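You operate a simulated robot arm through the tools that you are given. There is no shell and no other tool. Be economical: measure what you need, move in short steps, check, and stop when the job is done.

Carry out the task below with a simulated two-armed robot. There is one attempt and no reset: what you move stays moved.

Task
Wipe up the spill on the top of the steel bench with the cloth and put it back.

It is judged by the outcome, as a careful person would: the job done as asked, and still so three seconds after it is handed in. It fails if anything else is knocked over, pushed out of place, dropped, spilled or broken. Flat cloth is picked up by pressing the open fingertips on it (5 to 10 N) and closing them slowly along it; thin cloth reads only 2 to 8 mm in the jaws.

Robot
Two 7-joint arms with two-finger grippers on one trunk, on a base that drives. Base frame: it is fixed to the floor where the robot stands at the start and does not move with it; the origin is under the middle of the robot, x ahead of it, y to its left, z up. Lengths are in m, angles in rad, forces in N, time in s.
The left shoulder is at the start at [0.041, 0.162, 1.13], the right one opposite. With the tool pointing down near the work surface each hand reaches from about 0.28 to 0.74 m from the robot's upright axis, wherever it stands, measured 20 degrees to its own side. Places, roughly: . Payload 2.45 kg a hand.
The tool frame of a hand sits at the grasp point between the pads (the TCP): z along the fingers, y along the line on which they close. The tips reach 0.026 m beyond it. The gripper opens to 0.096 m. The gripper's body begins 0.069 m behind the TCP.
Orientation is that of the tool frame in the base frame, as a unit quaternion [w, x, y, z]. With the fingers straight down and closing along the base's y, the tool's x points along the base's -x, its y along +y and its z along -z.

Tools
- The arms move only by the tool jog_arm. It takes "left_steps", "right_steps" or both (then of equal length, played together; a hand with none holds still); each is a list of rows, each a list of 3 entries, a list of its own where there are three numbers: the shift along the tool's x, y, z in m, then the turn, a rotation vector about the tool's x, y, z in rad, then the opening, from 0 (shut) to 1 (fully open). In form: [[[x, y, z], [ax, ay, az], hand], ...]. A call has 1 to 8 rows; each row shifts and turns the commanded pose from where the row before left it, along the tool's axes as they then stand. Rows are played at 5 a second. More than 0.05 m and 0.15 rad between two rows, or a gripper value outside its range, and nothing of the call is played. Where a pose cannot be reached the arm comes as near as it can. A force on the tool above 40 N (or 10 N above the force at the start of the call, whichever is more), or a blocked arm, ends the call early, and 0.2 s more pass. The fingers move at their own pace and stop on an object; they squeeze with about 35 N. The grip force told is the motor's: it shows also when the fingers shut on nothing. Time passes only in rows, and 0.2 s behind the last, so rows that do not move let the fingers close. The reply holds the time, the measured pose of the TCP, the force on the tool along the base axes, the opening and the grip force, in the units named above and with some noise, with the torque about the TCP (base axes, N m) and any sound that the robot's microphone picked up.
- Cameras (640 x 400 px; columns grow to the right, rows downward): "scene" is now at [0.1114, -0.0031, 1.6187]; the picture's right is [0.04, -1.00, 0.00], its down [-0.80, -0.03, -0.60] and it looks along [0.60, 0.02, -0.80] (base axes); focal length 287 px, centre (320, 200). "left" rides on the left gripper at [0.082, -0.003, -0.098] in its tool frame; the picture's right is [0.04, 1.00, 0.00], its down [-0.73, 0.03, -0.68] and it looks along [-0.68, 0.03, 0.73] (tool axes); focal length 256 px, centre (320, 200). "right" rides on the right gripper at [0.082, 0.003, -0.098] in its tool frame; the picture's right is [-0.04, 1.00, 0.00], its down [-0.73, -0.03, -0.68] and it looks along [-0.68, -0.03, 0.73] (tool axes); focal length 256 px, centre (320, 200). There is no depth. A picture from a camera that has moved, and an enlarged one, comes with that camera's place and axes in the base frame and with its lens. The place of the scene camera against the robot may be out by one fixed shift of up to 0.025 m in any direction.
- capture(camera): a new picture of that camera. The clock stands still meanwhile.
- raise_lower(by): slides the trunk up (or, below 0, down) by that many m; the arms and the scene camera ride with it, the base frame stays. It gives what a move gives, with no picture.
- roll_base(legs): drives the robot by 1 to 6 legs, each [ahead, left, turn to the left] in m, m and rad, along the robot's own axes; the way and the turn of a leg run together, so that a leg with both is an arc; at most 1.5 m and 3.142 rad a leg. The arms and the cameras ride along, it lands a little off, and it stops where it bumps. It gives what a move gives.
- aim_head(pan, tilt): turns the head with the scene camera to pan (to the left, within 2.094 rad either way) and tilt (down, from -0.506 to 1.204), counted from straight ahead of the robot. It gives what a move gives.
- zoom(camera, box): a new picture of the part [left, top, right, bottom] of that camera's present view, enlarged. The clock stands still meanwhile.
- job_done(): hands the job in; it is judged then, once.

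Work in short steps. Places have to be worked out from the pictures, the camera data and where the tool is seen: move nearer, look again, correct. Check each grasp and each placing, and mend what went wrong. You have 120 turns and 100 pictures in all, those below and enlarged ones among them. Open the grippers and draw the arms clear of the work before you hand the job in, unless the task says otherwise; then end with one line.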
================================
YOUR INSTRUCTIONS ::
All lines of the data above that include the word "meanwhile" must be shown.

RESULT OF THE EXERCISE ::
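- capture(camera): a new picture of that camera. The clock stands still meanwhile.
- zoom(camera, box): a new picture of the part [left, top, right, bottom] of that camera's present view, enlarged. The clock stands still meanwhile.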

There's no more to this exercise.